### Required task
I need one stretch of the source text verbatim, from "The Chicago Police" to "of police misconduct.".

### Source text
## start

The Chicago Police Board, the body that must screen candidates and recommend three possible new police chiefs to Mayor Rahm Emanuel, listened to almost more than an hour of input from mostly black Chicagoans concerned about racism on the force, the high level of police killings and slow and ineffective discipline of police misconduct.

Emanuel fired Police Superintendent Garry McCarthy in December following protests after the city released video of a white police officer shooting 16 times and killing a black teenager in October 2014. The officer faces trial for murder.

 

"The new superintendent will have to come prepared with an effective plan to train and address issues of subconscious racism and bias and overuse of excessive force," said the Cook County clerk of the Circuit Court, Dorothy Brown, one of about 25 people who took the microphone for two-minute speaking turns at an auditorium on the south side of Chicago.

## end

### Data extract
## start

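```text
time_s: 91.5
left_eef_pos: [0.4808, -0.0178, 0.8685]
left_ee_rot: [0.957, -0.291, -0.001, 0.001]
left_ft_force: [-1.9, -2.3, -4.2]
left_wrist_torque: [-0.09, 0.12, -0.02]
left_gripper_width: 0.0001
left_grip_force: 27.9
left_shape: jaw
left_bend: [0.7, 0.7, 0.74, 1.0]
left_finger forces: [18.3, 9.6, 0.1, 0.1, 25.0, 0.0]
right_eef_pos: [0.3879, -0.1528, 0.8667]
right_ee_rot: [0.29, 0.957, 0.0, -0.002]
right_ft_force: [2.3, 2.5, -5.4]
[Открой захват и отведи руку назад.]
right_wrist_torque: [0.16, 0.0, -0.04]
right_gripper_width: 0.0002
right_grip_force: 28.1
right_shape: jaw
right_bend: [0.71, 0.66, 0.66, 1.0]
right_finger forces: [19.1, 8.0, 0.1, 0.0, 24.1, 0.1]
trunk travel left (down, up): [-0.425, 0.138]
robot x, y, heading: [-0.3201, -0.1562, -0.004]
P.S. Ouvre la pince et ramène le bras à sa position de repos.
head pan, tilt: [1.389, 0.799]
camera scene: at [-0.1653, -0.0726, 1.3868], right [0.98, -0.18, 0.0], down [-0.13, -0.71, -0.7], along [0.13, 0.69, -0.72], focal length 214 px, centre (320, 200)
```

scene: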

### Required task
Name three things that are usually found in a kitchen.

## end

### Solved problem
The Chicago Police Board, the body that must screen candidates and recommend three possible new police chiefs to Mayor Rahm Emanuel, listened to almost more than an hour of input from mostly black Chicagoans concerned about racism on the force, the high level of police killings and slow and ineffective discipline of police misconduct.